Accurate and reliable FSMs are beneficial for reducing the effects of floods. Using tolerance and VIF approaches, the result was evaluated for sensitivity, specificity, NPV, and PPV. Identifying the floodprone region of the Padma River basin, Bangladesh, we presented the coupled ensemble algorithms (ADT-ICO, NB-ICO, ANN-ICO, and DLNN-ICO). In this respect, 18 environmental and topographical flood conditioning variables were determined, and the models were run employing a realistic and empirical technique. The ICO-based component significance analyses were used to select and rank the 18 flood conditioning variables for geospatial simulation. The DLNN-ICO model’s findings showed that river density (50), elevation (65), rainfall (70), and distance from the river (80) were the key variables affecting flood occurrence in the study basin. The DLNN-ICO model outscored the other three methods tested in this research. This model’s high and very high flash-flood vulnerable areas cover 922 km² (29.29%) and 1142 km² (36.27%) of the total area, respectively.
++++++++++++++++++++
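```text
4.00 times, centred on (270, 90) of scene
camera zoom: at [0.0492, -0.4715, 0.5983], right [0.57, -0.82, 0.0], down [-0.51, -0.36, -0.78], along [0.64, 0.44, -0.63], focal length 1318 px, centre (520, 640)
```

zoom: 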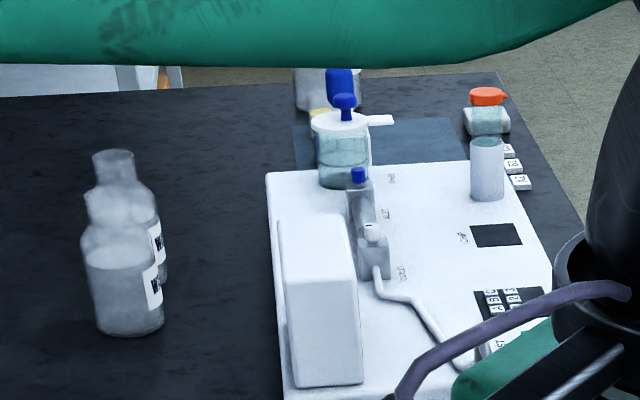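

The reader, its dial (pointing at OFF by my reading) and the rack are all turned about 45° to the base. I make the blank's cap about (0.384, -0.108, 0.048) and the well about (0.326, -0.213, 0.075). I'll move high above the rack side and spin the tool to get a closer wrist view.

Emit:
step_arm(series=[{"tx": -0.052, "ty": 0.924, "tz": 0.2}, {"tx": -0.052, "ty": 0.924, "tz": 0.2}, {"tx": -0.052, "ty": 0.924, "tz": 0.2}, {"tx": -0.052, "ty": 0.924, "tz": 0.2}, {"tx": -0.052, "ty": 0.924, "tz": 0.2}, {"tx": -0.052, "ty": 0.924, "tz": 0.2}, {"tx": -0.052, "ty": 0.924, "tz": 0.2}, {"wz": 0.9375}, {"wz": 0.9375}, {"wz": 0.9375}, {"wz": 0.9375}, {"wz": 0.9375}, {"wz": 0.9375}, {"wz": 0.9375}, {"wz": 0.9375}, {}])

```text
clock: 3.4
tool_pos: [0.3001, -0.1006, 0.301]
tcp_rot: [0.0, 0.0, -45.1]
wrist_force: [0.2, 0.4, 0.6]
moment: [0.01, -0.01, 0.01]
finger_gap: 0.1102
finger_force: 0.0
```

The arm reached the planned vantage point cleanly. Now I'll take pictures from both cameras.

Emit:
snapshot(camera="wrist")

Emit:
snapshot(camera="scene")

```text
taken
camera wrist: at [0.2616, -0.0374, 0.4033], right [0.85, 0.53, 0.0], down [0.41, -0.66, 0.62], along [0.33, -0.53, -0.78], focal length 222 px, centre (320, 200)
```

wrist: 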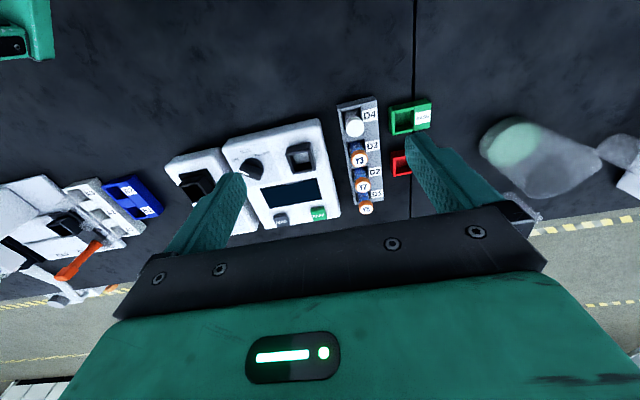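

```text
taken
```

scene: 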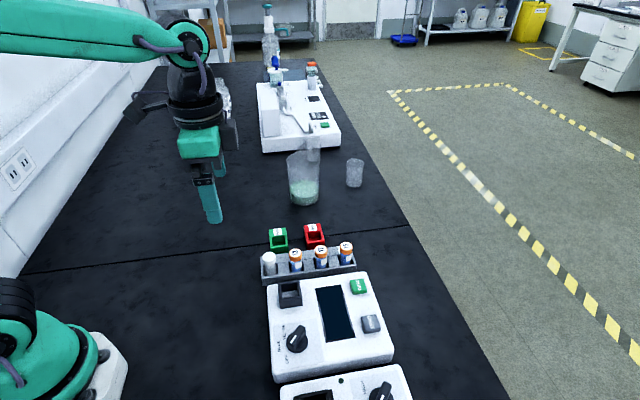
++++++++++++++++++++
The remaining area is covered by moderate, low, and very low floodprone zones, which were mostly located in lower coarse river basins around the northwest and northern regions. The findings of this study demonstrate that the flash-flood-sensitive zone may be identified in a similar climate region using the DLNN-ICO modeling technique. The suggested models are robust overall for analyzing FS. ICO methods and multiverse optimization could improve the single DNNN model for FSMs. However, these methods can also solve different hydrological problems, which could be considered in future research. The findings of this study can help policymakers at the regional and national levels implement a viable approach to reducing flood risk, thereby limiting financial damage and loss of life in the studied region, particularly for people who live near the river system. To improve the suggested model, more research should be performed on how ensemble models that use deep learning and hydrodynamics can take uncertainty into account.